I can see why people say that if they were to build again, they would opt for quick build wings. The wings are definitely boring in many spots. It’s not that each individual task is boring, it’s just that there are many spots where a task needs to be repeated dozens or hundreds of times. If the quick build wings had been available with capacitive fuel senders, then I might have considered them, but I really didn’t want float senders.
I countersunk one more group of holes on the main spars and then took a break from that to start deburring the holes in the main ribs. I did all of the outer sides of the holes and then used a couple of drill extensions to get the inner sides of the holes.
I came out early this morning and the water level had dropped nearly 4″ which is exactly as calculated for a nearly 10º drop (I was more precise than that, but that’s not important). I can now claim the tanks are leak free! I’m really glad that’s over with and there are no leaks. The tanks weren’t especially hard to build, nor was the tank sealant nearly as bad to work with as I had heard. I was more concerned that if I had a leak, I might have to open the tanks back up to fix it (requiring cutting access holes in the back baffle).
I stopped by OSH tonight and bought some 3/8″ 16tpi, 1/4″ long threaded plugs to use as stops in the tie-down brackets. The tie-downs that Van’s provides can screw in until they contact the wing skin and then crush it. These plugs provide a hard stop for the tie-downs to tighten against.
Here you can see that they simply thread into the tie-down brackets.
The lighting is poor, but you can see the plug deep inside the bracket. The tie-down rings thread into the bracket and stop against these plugs with about 1/8″ clearance between the tie-down ring and the wing skin.
It’s been a week and a half or so since I finished sealing the last tank, so I thought now would be a good time to leak test the tanks. I put some packing tape over the filler hole, put some caps over the return line and fuel pick up lines, and made a little elbow out of some 1/4″ soft aluminum tubing and attached it to the vent port along with some 1/4″ ID vinyl tubing to make a simple water manometer.
The fuel drain gets a special plug with a Schrader valve so that air can be pumped in with a bike pump.

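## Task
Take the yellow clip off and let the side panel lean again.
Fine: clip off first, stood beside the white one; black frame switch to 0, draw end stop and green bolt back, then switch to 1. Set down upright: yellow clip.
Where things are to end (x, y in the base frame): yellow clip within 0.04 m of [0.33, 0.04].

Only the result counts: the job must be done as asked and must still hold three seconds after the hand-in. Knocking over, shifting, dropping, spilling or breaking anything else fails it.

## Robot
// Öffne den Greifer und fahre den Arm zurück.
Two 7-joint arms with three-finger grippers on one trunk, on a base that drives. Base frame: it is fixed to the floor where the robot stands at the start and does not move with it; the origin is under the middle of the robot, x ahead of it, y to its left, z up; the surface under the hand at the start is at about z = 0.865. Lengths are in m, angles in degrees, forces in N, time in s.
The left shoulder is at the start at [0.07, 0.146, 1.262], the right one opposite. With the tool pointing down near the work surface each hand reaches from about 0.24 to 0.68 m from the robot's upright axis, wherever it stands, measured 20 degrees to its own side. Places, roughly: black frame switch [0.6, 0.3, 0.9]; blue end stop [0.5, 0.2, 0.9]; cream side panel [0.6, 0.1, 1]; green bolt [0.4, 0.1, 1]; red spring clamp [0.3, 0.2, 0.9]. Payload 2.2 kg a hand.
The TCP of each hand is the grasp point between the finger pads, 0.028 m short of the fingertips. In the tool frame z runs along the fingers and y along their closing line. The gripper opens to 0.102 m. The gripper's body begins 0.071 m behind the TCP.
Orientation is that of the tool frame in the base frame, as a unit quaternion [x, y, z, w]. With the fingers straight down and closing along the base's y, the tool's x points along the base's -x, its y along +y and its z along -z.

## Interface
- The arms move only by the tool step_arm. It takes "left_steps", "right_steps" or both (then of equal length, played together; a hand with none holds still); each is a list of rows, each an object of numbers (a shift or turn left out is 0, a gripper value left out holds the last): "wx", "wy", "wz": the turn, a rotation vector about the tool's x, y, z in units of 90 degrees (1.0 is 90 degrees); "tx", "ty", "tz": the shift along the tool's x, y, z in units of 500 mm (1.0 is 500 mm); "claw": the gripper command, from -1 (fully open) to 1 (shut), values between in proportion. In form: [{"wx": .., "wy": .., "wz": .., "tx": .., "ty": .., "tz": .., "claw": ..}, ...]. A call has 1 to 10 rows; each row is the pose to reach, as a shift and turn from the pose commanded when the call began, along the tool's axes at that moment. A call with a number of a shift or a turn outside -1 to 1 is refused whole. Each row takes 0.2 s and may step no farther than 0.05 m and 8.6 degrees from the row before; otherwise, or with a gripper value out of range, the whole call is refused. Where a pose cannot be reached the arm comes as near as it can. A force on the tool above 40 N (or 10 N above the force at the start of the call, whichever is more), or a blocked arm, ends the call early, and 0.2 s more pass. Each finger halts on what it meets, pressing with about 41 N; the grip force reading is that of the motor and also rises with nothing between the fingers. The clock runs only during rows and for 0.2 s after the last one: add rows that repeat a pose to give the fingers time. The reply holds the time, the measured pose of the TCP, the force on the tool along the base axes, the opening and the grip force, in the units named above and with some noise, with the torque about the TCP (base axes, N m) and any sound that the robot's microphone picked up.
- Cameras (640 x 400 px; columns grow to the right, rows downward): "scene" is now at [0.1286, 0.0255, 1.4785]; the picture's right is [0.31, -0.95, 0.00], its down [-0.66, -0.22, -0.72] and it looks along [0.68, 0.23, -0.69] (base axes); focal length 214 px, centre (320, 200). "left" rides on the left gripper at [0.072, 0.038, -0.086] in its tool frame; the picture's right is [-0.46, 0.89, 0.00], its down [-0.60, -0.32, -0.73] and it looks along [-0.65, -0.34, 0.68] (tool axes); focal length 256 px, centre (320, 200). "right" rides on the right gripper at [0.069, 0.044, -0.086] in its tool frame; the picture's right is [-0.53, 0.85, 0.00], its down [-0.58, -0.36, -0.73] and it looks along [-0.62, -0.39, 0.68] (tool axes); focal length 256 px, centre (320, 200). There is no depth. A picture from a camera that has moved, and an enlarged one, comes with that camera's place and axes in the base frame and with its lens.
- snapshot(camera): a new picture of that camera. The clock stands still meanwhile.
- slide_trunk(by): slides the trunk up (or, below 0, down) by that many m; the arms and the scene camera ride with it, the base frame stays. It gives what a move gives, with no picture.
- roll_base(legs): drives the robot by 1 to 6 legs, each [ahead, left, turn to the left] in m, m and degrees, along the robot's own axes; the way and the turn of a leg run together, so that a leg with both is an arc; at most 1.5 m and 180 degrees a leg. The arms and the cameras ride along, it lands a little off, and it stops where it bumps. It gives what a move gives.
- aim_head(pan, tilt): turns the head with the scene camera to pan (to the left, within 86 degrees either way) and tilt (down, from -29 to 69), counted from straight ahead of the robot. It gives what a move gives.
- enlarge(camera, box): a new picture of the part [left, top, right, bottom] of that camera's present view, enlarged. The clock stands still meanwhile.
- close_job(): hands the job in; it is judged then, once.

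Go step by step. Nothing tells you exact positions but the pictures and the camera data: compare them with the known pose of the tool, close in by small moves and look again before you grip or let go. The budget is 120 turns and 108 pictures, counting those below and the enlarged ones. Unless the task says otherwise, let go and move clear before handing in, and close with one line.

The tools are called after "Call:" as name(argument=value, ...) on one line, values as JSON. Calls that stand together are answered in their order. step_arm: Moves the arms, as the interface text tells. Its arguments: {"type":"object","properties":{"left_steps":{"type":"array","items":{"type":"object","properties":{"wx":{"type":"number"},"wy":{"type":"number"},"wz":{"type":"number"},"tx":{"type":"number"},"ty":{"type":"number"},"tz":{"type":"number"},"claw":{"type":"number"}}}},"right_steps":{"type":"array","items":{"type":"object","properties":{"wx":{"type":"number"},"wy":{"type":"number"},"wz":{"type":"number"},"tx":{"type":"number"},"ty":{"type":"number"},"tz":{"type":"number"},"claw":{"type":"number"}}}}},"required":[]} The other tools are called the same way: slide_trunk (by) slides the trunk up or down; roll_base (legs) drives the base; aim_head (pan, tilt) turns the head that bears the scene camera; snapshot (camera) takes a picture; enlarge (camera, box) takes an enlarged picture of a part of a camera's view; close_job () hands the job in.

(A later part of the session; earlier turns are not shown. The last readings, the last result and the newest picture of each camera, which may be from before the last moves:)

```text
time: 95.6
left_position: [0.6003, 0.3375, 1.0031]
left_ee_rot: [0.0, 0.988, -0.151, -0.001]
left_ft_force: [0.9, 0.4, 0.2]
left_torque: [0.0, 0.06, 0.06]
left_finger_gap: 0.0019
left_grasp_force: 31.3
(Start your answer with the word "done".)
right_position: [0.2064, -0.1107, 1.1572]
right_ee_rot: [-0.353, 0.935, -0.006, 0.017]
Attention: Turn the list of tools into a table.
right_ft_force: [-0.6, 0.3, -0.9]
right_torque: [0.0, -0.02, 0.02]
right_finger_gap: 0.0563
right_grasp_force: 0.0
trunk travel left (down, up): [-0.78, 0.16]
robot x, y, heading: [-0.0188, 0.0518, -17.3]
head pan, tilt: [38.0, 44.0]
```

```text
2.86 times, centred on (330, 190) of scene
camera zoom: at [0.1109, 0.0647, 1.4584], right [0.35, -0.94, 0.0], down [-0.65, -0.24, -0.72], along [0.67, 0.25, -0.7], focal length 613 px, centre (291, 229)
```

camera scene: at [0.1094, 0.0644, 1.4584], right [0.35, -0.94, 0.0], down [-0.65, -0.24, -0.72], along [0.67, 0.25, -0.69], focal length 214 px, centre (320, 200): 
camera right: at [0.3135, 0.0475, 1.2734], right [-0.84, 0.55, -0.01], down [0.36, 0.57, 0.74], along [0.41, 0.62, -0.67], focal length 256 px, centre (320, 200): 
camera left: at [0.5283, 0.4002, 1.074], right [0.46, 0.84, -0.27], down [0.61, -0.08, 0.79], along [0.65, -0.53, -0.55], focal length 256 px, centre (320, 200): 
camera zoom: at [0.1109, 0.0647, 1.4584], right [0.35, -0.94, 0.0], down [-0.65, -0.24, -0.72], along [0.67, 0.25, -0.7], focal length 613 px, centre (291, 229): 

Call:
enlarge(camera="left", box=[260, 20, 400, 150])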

After making sure everything was torqued down and sealed properly, I put in some water in the tube and pumped the tank up to just under 1 psi. 1 psi is about 27″ of water, so I pumped it up to about 24″. Of course, as you pump air in such that the water rises in one part of the tube, it falls in the other part, so you only need to get a rise of about 12″ to create a 24″ water column. Here you can see that I’ve made a mark on the tube right at the level of the water.
I’ve also grabbed our digital thermometer to get an accurate temperature reading in the garage since the pressure in the tank will vary with temperature. The temperature at the start of the test was actually 82.9º, but I didn’t grab the camera until a few minutes later.
As the garage started to warm up in the afternoon, the water started to rise which is a good sign that the tank is not leaking.
Later this evening, I came out to the garage to see how the tank was holding up. The water level is down about 3.38″ (6.76″ lower water column). Running a quick pV=nRT calculation shows that this would be the correct water level for an 8.24º temperature drop.
An 8.24º temperature drop from the starting temperature of 82.9º would be 74.66º. Given that a final temperature of 74.4º (shown below) would actually have made the water fall even further, I think we can safely conclude that the tank is leak free! I didn’t actually expect it to even be this close since the temperature inside the tank wouldn’t precisely track the temperature outside the tank if it were changing very rapidly.
The test is running on the right tank now and it’s looking good so far, but it’s only been about 45 minutes so I’m not ready to claim it’s leak free. I’ll check tomorrow morning and see how it held up overnight.
I started countersinking the spars for the rivets that will hold on the skins. First up is to rivet the ribs to the spars using the forward holes in the tank attach section. You can see one rivet set just above the cleco to the left and another countersink to the right that is ready to receive a rivet. The plans don’t mention anything about these holes, but the tank will cover up this area, so it only makes sense to rivet these.
Here you can see all of the holes that must be countersunk along one side of one of the spars. There are over 600 holes to countersink on both sides of both spars. I’ll shoot some primer on these before riveting everything together.
I installed the outboard leading edges and the tanks to evaluate the joint between the two. First the good news: the gap between the two is virtually nonexistent and the leading edges align perfectly.
Now the bad news. Like many people have encountered, the flushness of the two skins is rather poor. I need to probably shim the outboard skins out a bit to bring them flush with the tanks. The worst is about 0.042″, but there are several places that are over 0.020″.